— Start Document section —

Pelham Manor Residents Complained of Awful Service on the Toonerville Trolley Line as Early as 1899
Barely a year after Fontaine Fox rode the rickety little Pelham Manor trolley, the Westchester Electric Railway extended the Pelham Manor trolley line along Pelhamdale Avenue to Shore Road near the New York Athletic Club. The history of the little trolley line is fascinating in its own right.
Since the founding of the little trolley line in 1896, the Pelham Manor trolley was expected to "meet all the trains" arriving at Pelham Station and Pelham Manor Station. Indeed, Fontaine Fox entitled many of the comics he published "The Toonerville Trolley That Meets All the Trains."
In 1896, the five-year-old Village of Pelham Manor granted the Union Railroad Company a franchise to operate trolley lines from the border with the Village of Pelham at Colonial Avenue along Pelhamdale Avenue to the railroad bridge near the Pelham Manor Station and along today's Boston Post Road from Pelhamdale Avenue to the border with New Rochelle. Embarrassingly, the Union Railroad Company failed to file a certificate of its franchise with the Office of the Secretary of State of the State of New York. In subsequent litigation, this failure prompted courts to rule the franchise to be illegal.
In 1899, the Union Railroad Company attempted to remedy its failure by seeking a "renewal" of its franchise from the Village of Pelham Manor. Showing chutzpah, however, the company sought more than a mere "renewal." Instead, it sought to expand the line to run it further along Pelhamdale Avenue to Shore Road and then along a tiny portion of Shore Road in Pelham Manor to the New Rochelle border where it would connect with a New Rochelle line.
Pelham Manor residents were unhappy with the proposal. The stretch of Pelhamdale Avenue east of the railroad bridge was a bucolic, beautiful, and still rural part of Pelham Manor. Additionally, the portion of Shore Road that would be affected was considered "a beautiful riding and driving thoroughfare skirting Pelham Bay Park."

— End Document section —
— Start Available data —

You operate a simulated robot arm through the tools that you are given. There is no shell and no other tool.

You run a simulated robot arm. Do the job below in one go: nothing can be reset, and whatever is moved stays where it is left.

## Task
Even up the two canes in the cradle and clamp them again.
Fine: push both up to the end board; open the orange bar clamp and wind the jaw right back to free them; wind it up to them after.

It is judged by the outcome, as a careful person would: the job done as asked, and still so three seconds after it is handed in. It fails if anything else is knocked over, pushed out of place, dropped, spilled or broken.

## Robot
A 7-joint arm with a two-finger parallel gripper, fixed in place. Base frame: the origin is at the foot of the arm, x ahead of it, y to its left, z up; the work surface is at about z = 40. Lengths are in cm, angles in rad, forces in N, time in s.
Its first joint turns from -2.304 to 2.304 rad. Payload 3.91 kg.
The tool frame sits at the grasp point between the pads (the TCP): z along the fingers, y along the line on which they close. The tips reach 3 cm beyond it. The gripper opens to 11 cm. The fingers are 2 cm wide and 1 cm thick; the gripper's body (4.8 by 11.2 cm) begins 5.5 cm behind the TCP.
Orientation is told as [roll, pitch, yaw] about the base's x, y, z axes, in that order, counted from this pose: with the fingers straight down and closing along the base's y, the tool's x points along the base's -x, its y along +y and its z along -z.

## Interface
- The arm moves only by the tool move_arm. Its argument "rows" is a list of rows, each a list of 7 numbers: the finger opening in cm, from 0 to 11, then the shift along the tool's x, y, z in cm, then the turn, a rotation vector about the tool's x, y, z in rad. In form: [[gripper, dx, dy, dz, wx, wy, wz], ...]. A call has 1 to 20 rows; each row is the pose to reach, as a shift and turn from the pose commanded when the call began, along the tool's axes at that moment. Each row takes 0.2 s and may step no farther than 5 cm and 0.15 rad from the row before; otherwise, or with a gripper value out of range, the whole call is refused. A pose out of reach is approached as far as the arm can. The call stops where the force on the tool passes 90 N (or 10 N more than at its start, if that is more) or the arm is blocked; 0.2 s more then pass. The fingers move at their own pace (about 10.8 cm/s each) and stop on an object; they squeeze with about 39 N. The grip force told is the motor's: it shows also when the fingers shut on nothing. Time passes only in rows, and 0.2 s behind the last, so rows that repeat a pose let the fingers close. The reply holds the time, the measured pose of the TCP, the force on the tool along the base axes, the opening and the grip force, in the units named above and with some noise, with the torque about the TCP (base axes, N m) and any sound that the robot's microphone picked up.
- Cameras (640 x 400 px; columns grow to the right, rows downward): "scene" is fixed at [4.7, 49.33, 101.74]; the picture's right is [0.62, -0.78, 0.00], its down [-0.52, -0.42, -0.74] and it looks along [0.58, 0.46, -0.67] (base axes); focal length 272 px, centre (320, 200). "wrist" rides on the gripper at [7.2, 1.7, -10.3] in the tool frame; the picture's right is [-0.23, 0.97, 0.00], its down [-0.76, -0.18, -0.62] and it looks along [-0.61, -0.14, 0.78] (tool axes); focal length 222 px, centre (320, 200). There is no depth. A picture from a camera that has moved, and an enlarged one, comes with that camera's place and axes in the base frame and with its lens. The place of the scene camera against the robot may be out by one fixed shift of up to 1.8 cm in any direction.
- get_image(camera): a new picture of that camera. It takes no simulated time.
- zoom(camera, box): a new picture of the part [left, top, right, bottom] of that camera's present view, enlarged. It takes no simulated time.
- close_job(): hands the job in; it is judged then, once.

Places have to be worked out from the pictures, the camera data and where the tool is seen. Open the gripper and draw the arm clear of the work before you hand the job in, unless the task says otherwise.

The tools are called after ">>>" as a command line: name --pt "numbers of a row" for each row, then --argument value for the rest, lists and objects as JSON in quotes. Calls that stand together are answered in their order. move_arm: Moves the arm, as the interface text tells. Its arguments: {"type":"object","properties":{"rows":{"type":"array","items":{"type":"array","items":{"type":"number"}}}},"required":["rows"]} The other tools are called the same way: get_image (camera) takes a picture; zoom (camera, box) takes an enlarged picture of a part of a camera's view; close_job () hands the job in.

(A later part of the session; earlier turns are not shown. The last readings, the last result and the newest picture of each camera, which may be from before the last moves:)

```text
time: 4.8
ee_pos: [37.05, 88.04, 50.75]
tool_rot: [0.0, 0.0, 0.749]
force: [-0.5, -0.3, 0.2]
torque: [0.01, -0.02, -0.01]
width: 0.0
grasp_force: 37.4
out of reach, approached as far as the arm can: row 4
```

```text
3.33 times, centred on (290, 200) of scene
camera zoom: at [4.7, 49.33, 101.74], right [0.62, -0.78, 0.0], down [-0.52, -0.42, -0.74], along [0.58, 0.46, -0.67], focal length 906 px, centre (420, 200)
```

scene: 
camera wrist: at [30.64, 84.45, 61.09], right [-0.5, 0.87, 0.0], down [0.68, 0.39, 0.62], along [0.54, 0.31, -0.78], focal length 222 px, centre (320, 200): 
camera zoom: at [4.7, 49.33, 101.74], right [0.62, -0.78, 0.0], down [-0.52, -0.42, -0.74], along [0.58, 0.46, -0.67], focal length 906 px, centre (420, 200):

— End Available data —

**Short problem 1:** Quote the document section word for word, starting at "Since the founding" and ending with "to be illegal.".
**Short problem 2:** Carry the document section on from its last sentence.

**Written response 1:**
Since the founding of the little trolley line in 1896, the Pelham Manor trolley was expected to "meet all the trains" arriving at Pelham Station and Pelham Manor Station. Indeed, Fontaine Fox entitled many of the comics he published "The Toonerville Trolley That Meets All the Trains."
In 1896, the five-year-old Village of Pelham Manor granted the Union Railroad Company a franchise to operate trolley lines from the border with the Village of Pelham at Colonial Avenue along Pelhamdale Avenue to the railroad bridge near the Pelham Manor Station and along today's Boston Post Road from Pelhamdale Avenue to the border with New Rochelle. Embarrassingly, the Union Railroad Company failed to file a certificate of its franchise with the Office of the Secretary of State of the State of New York. In subsequent litigation, this failure prompted courts to rule the franchise to be illegal.

**Written response 2:**
During the week of January 23, 1899, a crescendo of local opposition to Union Railroad Company prompted the company to "withdraw" portions of its renewal request to limit it to a true "renewal" of the original franchise with no expansion of the line further along Pelhamdale Avenue and along Shore Road in Pelham Manor. Nevertheless, Pelham Manor residents were not satisfied.
On Tuesday, January 31, 1899, during a meeting of the Board of Trustees of the Village of Pelham Manor, Pelham Manor residents appeared and "made it clear to the trustees that no trolley road would be tolerated, either on the Shore Road or on that part of Pelhamdale-ave. desired by the company."
Two days later, on Thursday, February 2, 1899, the Board of Trustees of the Village of Pelham Manor met again to consider whether to relieve Union Railroad Company "of its embarrassing position of running its cars without a legal right in the manor, by injecting new life into its defective franchise" with a simple renewal of the original franchise. Pelham resident and civil engineer John F. Fairchild appeared at the meeting on behalf of the Union Railroad Company. Fairchild served as engineer of the Union Railroad Company.
During the meeting, a long-time notable resident of Pelham Manor, Alfred L. Hammett, read a protest "against the miserable service being furnished by the company between Mount Vernon, Pelham Manor and New-Rochelle." Thereafter, Village President Ezra T. Gilliland piled on, giving his own account of recent miserable service. One report noted:
"President E. T. Gilliland, who was chairman of the meeting, related his own experience. He said that yesterday afternoon he came out to North Pelham on the 3 o'clock train from New-York, expecting to take a trolley-car for his home, in Pelham Manor. He waited at the railroad station for ten minutes in the frigid weather, and then, being unable to get a car, walked home a distance of nearly two miles, through the snow. 'On my way to Pelham Manor,' said Mr. Gilliland, 'I passed two or three cars going in the opposite direction, but none came along that were going my way.' This condition of affairs, he said, existed, notwithstanding the fact the company in its original franchise had promised to meet every train on the New-Haven Railroad until 1 o'clock each morning."
The Board of Trustees then considered the proposed renewal franchise "section by section." On behalf of the trolley line, John F. Fairchild promised that the failure of the trolley to meet all trains at Pelham Station as required by the original franchise "would be remedied." To ensure that the promise would be kept, the board "re-adopted" the franchise on the condition that the company post a bond of $25,000 to ensure that it carried out its "numerous promises."
It was not until 1910 that the Pelham Manor trolley line was expanded along Pelhamdale to Shore Road where it ended. Pelham Manor never agreed to permit the trolley company to expand the line along Shore Road to connect with New Rochelle.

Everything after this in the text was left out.